Trump has on multiple occasions suggested that he will not be bound by the results of an election.  He has made a habit of suggesting that his opponent should be assassinated.  Supporters have outlined a specific pattern of behavior for their candidate to stoke uncertainty in the democratic process to lay the groundwork for post-election sabotage.
His campaign has suggested that Trump and his supporters could engineer either a “constitutional crisis” or a “bloodbath” if he loses the election.
The celebrated “law and order” candidate is not only threatening to tear up the consensus around international laws and norms that has made the world a better place since the 1940s.  He is taking aim at fundamental components of the Constitution, offending any tenable interpretation of the document.
For those who think the Constitution’s primary function should be to shackle us to the cultural and political mentality of the late-eighteenth century, its most fundamental significance is often overlooked.  “Nationalism,” the stuff that binds a nation together, comes in two broad forms.  Ethno-linguistic nationalism defines membership in a state and the rights associated with that membership in terms of race and language.  Expressions of this sort of nationalism exploded in fascist Europe, and have enabled genocides on multiple continents.
Civic nationalism, in contrast, defines membership in a national community by dint of shared values and institutions, specifically repudiating the notion that the most binding forms of solidarity must be race or language.  
Donald Trump’s assault on the Constitution, and his threats to overturn laws and norms that protect people domestically and globally from indiscriminate violence, mark a turn to ethno-linguistic nationalism.
Our country, with its inescapable diversity, can literally not function if we adopt Trump’s version of nationalism.  But Trump is telling people that it is okay to discuss stripping people of their rights based on language, religion, and race.  His entire campaign is premised on unleashing violence: by the predatory capitalism that made him rich absent any discernable talents; by our military against civilians around the world; by the state and his supporters against his political opponents and journalistic critics; and by the perversion of the law against non-white, non-Christian citizens of our country.

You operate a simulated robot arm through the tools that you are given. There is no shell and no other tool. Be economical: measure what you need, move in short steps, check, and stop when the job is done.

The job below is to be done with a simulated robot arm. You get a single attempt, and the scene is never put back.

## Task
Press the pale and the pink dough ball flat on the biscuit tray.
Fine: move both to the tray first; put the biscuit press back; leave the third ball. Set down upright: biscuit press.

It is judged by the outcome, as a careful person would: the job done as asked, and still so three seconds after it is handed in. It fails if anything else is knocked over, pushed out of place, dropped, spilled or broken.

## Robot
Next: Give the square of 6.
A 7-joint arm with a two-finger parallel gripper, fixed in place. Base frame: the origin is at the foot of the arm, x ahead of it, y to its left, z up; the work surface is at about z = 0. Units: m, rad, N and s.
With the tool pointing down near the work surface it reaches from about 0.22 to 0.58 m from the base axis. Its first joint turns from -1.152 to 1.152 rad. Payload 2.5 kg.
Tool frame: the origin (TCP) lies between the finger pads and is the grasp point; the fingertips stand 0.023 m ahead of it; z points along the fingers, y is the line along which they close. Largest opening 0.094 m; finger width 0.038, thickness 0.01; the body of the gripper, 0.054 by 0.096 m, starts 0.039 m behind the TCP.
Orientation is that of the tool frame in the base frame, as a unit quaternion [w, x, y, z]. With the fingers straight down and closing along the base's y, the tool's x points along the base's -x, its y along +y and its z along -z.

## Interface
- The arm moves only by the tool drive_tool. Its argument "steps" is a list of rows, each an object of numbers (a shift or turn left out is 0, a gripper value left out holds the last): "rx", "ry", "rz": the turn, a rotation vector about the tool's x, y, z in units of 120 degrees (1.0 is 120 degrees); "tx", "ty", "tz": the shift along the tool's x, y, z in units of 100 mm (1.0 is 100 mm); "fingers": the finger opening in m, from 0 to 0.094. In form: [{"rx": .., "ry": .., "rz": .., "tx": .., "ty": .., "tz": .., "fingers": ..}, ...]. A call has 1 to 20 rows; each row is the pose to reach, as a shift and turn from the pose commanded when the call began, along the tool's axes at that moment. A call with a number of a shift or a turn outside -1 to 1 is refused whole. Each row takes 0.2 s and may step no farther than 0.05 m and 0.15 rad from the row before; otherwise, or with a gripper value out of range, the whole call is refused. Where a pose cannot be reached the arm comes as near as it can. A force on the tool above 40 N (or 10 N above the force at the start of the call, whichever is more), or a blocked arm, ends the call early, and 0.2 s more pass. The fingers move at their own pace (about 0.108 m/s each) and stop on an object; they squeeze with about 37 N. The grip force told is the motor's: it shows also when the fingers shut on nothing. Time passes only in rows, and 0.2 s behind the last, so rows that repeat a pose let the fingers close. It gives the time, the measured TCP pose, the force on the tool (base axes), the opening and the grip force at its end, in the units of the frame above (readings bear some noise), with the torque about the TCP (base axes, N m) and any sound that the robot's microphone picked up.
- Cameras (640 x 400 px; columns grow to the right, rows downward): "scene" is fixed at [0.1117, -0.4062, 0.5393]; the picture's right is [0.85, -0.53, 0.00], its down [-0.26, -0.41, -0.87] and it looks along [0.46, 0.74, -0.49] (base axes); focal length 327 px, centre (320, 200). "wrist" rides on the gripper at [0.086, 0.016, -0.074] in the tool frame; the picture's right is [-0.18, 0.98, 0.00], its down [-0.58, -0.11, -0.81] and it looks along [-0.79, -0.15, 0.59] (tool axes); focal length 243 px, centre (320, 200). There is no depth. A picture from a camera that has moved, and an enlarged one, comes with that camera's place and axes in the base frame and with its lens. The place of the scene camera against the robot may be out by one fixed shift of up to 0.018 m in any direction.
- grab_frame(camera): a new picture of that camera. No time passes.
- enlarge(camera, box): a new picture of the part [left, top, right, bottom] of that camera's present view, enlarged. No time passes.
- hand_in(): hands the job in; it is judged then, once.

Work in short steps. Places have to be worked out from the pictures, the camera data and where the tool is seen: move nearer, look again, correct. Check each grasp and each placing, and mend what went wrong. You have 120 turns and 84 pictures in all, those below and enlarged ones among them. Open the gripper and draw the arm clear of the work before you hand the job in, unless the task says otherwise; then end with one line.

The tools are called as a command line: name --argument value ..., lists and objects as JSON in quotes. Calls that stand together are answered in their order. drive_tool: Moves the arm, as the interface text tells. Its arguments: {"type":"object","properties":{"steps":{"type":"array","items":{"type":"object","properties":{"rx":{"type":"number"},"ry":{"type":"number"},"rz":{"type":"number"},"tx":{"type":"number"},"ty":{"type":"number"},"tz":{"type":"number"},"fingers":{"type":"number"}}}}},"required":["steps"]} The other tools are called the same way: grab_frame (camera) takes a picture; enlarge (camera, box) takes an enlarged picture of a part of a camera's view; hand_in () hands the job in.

Don’t pretend that you can support Trump just to secure conservative justices on the Supreme Court.  That Court will have precious little salience if Trump launches his constitutional crisis or bloodbath.  And in no way is that an excuse for backing a candidate whose signature policies involve stripping people of their rights and unleashing violence around the world.  Trump would presumably look for justices who would be sympathetic to the most horrific components of his agenda.
Don’t pretend that you can support Trump because he “tells it like it is.”  Otherwise, you and your fellow Trump supporters wouldn’t have to spend so much time interpreting your candidate’s words and explaining why the fundamentals of sentence structure and verbiage don’t pertain when he speaks.
Don’t pretend that you can support Trump because he’s “anti-establishment.”  He made his career due to his proximity to the “establishment”, political and economic alike.  And he’s not going to so much “shake things up” as upend the laws and norms that his supporters like to claim “make our country great.”
There’s a saying, “You are what you eat.”  I think you are also who or what you vote for.  And be very clear that if you support Donald Trump, you are more than deplorable.  You are taking part in a campaign that is committing to slaughter innocents abroad and rob countries of their resources in clear violation of laws the U.S. has signed and enforced on others.  You are taking part in a campaign that has committed to single people out for modification or denial of their rights and abilities to participate in civic life based on their religion and race.  You are taking part in a campaign that is already complicit in fostering post-election violence, and has threatened to launch what amounts to a coup if it loses.

Think long and hard about whether these are mindsets, policies, and enterprises with which you want to associate.  Because you can’t vote for Donald Trump and keep these things clear of your conscience.